General Electric 1-for-8 Reverse Split (Source: GE Press Release)
The decision came after GE’s market capitalization reached around $600 billion in 2000, making it one of the most valuable publicly traded companies in the U.S.
But after the 2008 financial crisis, GE Capital took significant losses and encountered a series of failed acquisitions around non-renewable energy (e.g. Alstom).
GE’s poor acquisition strategy garnered a reputation for “buying high and selling low,” as well as often doubling down on unproductive strategies.
Since then, GE’s market cap has declined more than 80% after a decade comprised of operational restructuring (e.g. cost-cutting, lay-offs), divestitures to meet debt obligations, asset write-downs, legal settlements with the SEC, and the removal from the Dow Jones Industrial Average.
General Electric (GE) proposed an 8-for-1 reverse stock split to raise its share price that was barely staying above double digits so that its share price would be more in line with comparable peers such as Honeywell, which was trading above $200 per share.
The board approved the corporate decision of directors, and GE’s share price post-split increased 8x while the number of shares outstanding was reduced by 8.
GE’s reverse split-adjusted share price traded at approximately $104 with optimism surrounding CEO Larry Culp’s initiatives to turnaround GE back by selling off non-core assets and streamlining operations.
- Number of Shares Outstanding: ~ 8.8 billion → 1.1 billion
- Share Price: ~ $14 → $112
However, GE’s turnaround encountered numerous obstacles, and currently, its shares trade at a sub-$90 per share.

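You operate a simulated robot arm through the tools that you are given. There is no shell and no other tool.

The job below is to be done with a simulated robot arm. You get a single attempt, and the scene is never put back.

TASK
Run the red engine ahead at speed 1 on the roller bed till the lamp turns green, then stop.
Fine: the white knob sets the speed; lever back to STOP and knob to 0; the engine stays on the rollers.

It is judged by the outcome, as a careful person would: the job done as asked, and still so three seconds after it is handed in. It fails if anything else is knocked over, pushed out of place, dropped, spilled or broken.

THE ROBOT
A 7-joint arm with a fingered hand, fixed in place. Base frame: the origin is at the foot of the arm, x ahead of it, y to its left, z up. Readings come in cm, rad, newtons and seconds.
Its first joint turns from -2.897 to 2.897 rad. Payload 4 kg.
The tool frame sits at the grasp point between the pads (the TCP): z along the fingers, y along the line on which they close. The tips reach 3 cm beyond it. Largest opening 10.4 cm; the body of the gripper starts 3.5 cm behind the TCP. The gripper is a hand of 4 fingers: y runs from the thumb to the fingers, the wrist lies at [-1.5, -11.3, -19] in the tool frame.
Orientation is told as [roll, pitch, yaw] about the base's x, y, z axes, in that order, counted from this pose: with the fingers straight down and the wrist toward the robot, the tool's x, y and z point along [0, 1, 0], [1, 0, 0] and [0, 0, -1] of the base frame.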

GE eventually announced in late 2021 that it plans to split up into three separate publicly traded companies.
The reverse stock split of GE, which many consider a failure, fell short in addressing the actual underlying issues within the company that caused its downfall – i.e. the outcome of the reverse stock split is contingent on the management team implementing operating initiatives for real long-term value creation.